Many local grain elevators, regional mills, and Extension specialists have played an integral role in educating wheat growers on tjhe devastating mycotoxin deoxynivalenol (DON). Wheat industry experts and growers have been on alert since 1993, when the fungus associated with the mycotoxin led to the first scab outbreak. They have stressed that a combination of technology and smart growing practices can reduce the potential for high DON levels and help protect wheat quality. Marcia McMullen, Extension plant pathologist at North Dakota State University, suggests:
- Plan good crop rotation systems that plant wheat after broadleaf crops such as soybeans, canola, and flax.
- Avoid following corn and minimize wheat-on-wheat rotations.
- Choose wheat varieties with improved scab resistance.
- Assess the region’s scab risk using tools such as www.wheatscab.psu.edu or check to see if your own state has a risk outlook tool.
- Apply fungicides proactively to control and avoid diseases.
Randy Myers, Bayer Crop Science fungicide product manager, says a growing number of U.S. wheat and barley producers are relying on annual fungicide use as a proactive measure for overall crop protection.
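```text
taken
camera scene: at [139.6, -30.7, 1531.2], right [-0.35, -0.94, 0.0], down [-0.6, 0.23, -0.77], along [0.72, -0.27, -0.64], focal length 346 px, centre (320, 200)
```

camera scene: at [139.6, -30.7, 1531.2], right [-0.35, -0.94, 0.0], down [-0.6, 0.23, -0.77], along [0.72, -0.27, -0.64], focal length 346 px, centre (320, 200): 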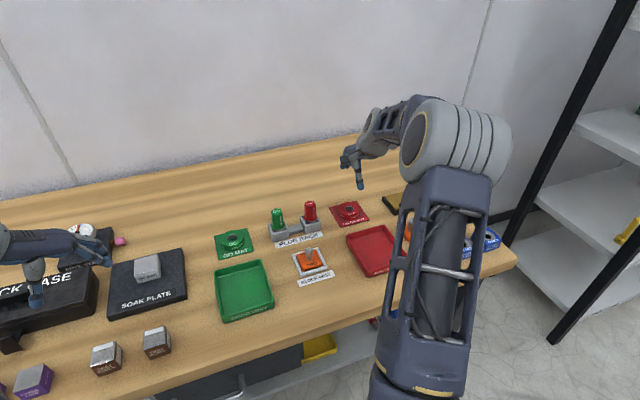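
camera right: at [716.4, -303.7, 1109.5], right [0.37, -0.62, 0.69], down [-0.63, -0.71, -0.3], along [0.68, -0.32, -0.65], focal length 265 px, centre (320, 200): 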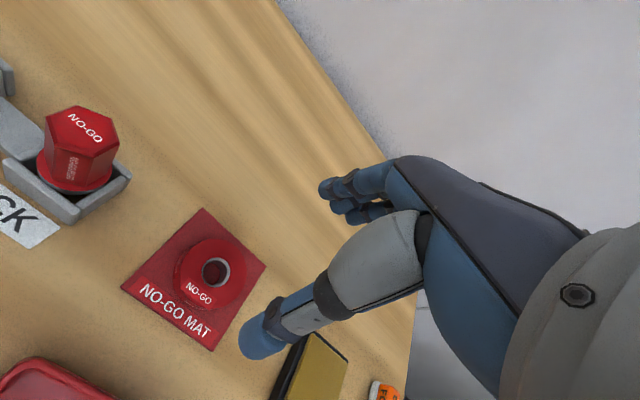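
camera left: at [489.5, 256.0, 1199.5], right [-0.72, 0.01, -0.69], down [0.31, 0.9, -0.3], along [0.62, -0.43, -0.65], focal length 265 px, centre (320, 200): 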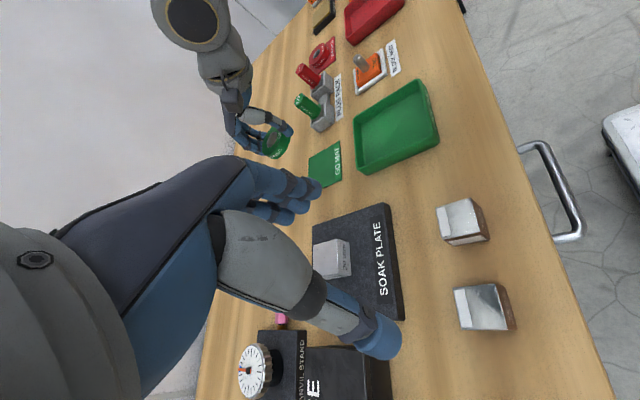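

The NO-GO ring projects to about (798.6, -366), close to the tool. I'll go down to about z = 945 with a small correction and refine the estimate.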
“Annual, proactive approaches to disease management are the most effective because scab on cereals cannot be cured,” explains Myers. “If warm, humid climate conditions and moist soil are present as grain heading approaches — and the Fusarium pathogen is present — disease will develop. You don’t want to wait until you can see signs of the disease to spray, because then it’s too late to get the most out of your fungicide applications.”